SUPPLIED DATA:
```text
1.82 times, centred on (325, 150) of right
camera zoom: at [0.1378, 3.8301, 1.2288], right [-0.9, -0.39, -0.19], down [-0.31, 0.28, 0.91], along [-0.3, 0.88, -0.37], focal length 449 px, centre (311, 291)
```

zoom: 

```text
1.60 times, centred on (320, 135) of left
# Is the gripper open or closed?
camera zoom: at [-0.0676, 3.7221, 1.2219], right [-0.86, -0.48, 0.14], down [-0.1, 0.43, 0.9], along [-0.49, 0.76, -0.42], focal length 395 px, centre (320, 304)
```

REQUIRED WORK:
Return all of the data exactly as it reads.

THE ANSWER:
```text
1.82 times, centred on (325, 150) of right
camera zoom: at [0.1378, 3.8301, 1.2288], right [-0.9, -0.39, -0.19], down [-0.31, 0.28, 0.91], along [-0.3, 0.88, -0.37], focal length 449 px, centre (311, 291)
```

zoom: 

```text
1.60 times, centred on (320, 135) of left
# Is the gripper open or closed?
camera zoom: at [-0.0676, 3.7221, 1.2219], right [-0.86, -0.48, 0.14], down [-0.1, 0.43, 0.9], along [-0.49, 0.76, -0.42], focal length 395 px, centre (320, 304)
```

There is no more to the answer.